Chelsea's £90.1million accounting loss for the 2022/23 year could yet have a material change despite a public breakdown of the figures being released last week. Relating to the first full season under the Todd Boehly-Clearlake Capital ownership, the results were over £30million better off than the previous period.
It is still the third consecutive season in a row that the club have announced a loss — with more than £120million and £150million being lost in the prior years respectively — but does come with a caveat; Though not a positive one. Chelsea's figures are expected to get worse.

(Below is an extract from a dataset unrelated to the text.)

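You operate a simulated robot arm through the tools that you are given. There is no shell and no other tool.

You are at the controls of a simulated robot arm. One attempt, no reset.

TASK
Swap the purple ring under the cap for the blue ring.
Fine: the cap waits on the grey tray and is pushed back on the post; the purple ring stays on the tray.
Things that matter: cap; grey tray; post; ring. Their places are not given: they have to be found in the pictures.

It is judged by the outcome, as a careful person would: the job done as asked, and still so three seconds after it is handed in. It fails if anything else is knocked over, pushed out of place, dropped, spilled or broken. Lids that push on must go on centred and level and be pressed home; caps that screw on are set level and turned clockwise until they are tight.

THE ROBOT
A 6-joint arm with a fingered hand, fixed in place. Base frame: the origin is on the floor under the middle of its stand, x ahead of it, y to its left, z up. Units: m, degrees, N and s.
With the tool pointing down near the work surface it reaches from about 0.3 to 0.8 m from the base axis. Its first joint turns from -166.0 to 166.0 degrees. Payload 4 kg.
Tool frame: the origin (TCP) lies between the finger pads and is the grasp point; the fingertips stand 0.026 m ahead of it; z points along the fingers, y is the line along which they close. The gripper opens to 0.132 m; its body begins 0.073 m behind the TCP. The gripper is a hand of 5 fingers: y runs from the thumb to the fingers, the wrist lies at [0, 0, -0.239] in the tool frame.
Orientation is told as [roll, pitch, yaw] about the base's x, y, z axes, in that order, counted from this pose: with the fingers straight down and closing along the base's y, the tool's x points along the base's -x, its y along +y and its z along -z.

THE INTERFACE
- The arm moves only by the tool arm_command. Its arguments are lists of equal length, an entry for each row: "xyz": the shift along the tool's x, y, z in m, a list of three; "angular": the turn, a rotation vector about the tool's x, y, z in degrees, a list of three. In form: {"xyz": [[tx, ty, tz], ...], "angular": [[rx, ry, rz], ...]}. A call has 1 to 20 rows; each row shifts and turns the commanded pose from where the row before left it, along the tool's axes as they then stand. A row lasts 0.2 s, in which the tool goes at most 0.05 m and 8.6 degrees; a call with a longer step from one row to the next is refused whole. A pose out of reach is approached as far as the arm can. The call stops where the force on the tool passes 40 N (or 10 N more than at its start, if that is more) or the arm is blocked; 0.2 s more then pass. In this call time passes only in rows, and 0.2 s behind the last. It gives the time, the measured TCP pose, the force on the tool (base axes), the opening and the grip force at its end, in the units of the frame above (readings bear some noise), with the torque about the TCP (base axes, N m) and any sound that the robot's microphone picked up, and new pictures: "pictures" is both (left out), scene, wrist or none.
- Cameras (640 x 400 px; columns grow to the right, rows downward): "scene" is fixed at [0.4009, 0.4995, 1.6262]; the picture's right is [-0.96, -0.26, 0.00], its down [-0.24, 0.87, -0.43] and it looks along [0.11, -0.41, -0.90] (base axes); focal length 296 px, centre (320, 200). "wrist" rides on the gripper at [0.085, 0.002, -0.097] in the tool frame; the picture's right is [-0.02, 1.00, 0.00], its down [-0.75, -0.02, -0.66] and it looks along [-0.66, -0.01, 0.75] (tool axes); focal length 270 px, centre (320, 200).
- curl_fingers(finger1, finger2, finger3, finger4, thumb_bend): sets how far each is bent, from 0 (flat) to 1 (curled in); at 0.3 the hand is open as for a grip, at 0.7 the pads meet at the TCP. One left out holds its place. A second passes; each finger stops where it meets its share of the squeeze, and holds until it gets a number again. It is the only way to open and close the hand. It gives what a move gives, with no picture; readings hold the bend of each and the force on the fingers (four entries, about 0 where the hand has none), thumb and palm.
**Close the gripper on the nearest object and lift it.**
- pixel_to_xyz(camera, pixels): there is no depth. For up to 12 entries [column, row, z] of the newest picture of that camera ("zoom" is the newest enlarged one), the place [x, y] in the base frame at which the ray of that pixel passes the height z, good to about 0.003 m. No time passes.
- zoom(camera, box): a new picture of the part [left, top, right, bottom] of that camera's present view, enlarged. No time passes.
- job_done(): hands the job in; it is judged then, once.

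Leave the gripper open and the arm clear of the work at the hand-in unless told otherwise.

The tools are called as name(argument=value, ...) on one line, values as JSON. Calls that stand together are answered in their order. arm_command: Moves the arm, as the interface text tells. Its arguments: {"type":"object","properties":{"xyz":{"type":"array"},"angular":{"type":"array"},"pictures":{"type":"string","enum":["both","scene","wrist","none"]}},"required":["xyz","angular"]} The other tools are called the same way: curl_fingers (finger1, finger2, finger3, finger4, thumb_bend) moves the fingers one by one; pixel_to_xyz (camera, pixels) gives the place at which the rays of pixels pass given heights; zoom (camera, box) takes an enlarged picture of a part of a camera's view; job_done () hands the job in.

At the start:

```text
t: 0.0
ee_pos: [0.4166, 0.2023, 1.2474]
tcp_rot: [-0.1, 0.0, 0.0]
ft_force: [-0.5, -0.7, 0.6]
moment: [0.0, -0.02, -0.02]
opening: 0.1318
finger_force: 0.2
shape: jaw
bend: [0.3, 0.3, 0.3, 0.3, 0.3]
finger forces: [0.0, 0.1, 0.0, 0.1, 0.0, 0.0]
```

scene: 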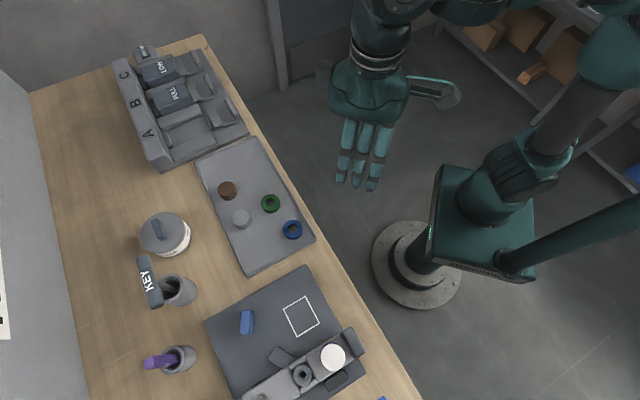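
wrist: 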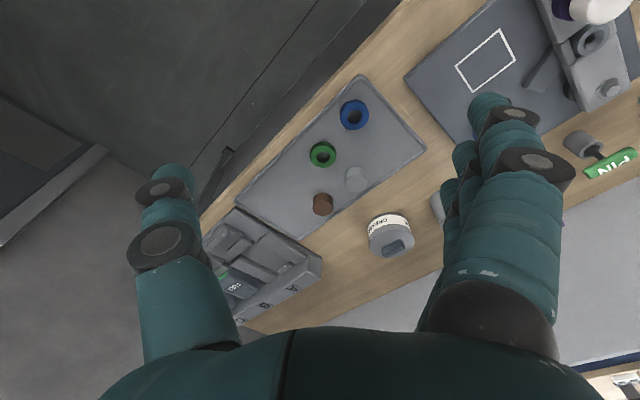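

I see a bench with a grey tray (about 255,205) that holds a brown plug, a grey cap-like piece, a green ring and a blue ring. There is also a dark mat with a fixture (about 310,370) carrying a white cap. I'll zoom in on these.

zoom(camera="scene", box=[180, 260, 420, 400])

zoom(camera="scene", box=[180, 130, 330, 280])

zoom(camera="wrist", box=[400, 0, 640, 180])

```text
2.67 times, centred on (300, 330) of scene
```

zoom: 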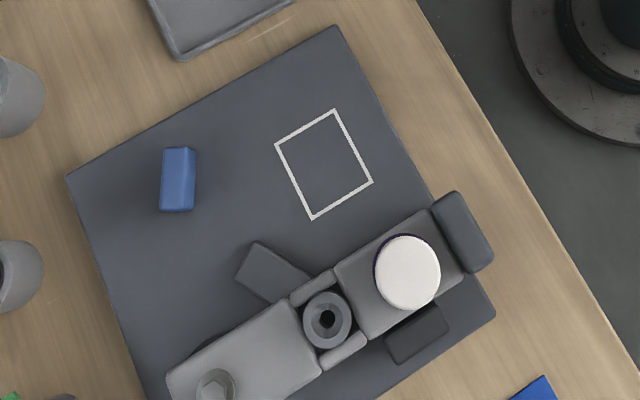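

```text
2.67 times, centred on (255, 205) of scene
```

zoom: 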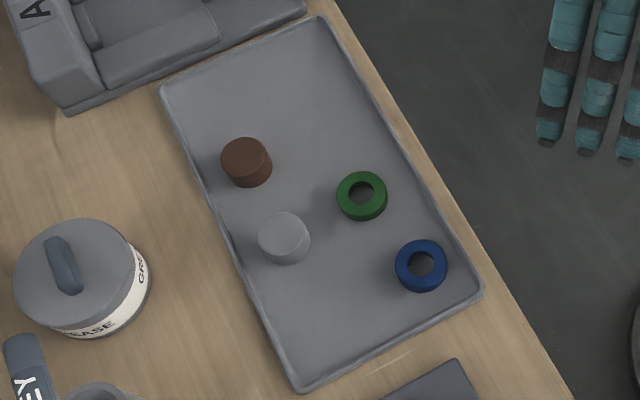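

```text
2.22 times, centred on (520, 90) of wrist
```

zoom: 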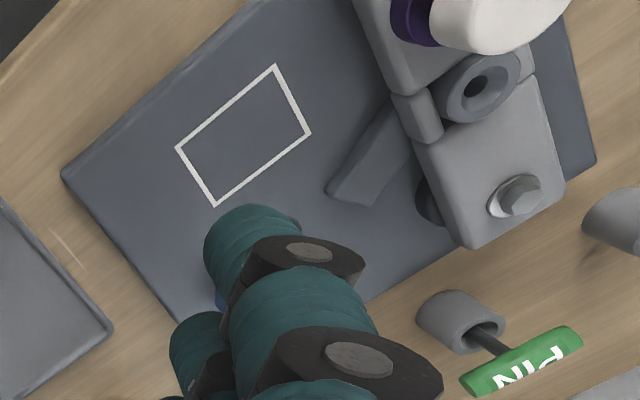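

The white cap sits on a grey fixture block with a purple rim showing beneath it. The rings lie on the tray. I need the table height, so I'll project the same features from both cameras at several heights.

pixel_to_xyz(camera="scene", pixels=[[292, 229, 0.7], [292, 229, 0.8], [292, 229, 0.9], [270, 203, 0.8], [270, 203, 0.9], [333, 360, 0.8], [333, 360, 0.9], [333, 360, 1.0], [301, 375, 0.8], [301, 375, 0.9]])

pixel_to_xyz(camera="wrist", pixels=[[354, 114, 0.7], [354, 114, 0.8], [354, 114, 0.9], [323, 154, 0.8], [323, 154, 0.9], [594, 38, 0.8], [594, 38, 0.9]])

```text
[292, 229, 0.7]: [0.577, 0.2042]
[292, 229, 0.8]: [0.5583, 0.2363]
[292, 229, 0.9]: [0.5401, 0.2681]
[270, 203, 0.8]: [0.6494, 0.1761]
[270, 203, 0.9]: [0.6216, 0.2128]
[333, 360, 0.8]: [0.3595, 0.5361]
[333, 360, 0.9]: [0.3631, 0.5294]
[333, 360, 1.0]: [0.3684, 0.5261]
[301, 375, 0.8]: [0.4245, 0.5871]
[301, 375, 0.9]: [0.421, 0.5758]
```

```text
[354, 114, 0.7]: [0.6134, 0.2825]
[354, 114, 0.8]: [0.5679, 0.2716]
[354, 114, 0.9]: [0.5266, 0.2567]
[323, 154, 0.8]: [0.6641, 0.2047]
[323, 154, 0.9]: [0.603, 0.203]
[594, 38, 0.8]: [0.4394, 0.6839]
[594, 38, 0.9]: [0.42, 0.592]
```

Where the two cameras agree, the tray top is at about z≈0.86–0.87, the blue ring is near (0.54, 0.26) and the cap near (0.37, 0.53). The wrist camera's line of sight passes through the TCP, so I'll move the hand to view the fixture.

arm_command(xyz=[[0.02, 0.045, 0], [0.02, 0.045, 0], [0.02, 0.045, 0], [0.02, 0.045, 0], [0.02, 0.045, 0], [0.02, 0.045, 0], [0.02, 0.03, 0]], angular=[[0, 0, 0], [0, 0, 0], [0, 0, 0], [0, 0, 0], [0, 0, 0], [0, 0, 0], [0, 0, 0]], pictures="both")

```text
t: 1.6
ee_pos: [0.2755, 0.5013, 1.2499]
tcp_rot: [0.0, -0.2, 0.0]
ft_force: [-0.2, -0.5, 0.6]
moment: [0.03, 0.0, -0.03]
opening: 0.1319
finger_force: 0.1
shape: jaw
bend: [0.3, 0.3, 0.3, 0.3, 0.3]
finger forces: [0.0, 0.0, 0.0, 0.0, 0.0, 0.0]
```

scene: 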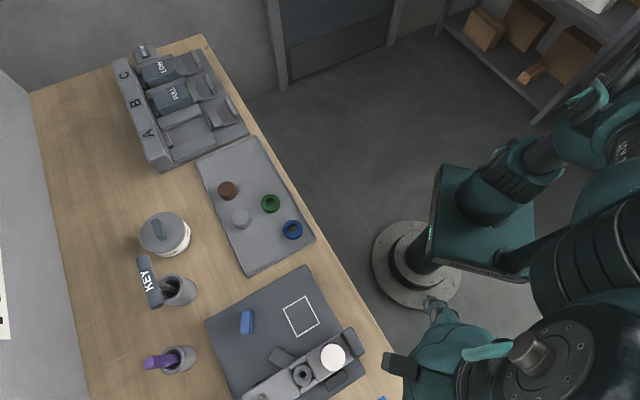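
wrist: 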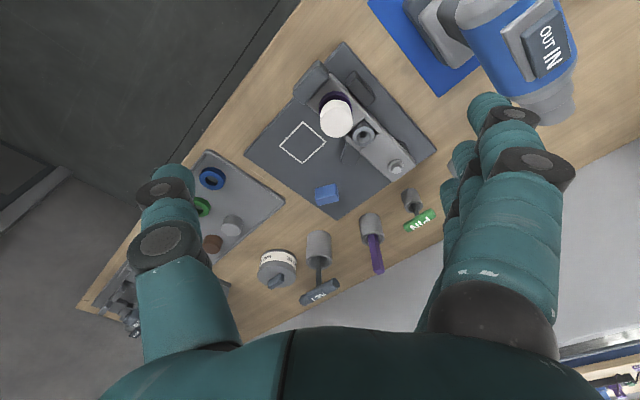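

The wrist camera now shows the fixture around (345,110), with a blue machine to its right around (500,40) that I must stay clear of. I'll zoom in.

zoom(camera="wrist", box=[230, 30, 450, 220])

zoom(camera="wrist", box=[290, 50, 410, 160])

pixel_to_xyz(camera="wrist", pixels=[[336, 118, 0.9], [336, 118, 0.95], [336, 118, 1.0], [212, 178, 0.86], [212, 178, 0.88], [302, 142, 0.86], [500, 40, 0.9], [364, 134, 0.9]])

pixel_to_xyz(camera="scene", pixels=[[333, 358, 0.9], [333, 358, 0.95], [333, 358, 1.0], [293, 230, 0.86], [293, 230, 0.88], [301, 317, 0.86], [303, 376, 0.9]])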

With an effective 12-month lag on the accounts, Chelsea had the benefit of Champions League prize and broadcast money included in these figures, even if the wage bill is currently believed to be significantly smaller. There was also a summer of large player sales in 2023 that will be included when submissions to the Premier League are concluded in December.
Chelsea also now know, unlike when they were preparing these documents, the threat of breaking financial rules. Just one month prior to the accounts being submitted Everton became the first team in England to fall foul to profitability and sustainability regulations (PSRs), when they were docked ten points (later reduced to six after appeal).
The Toffees have since had another deduction landed on them (due another appeal) while Nottingham Forest have been sanctioned themselves. Sheffield United and Leicester City face possible punishment moving forward and a cloud hangs over Manchester City in the form of their ongoing 115 charges.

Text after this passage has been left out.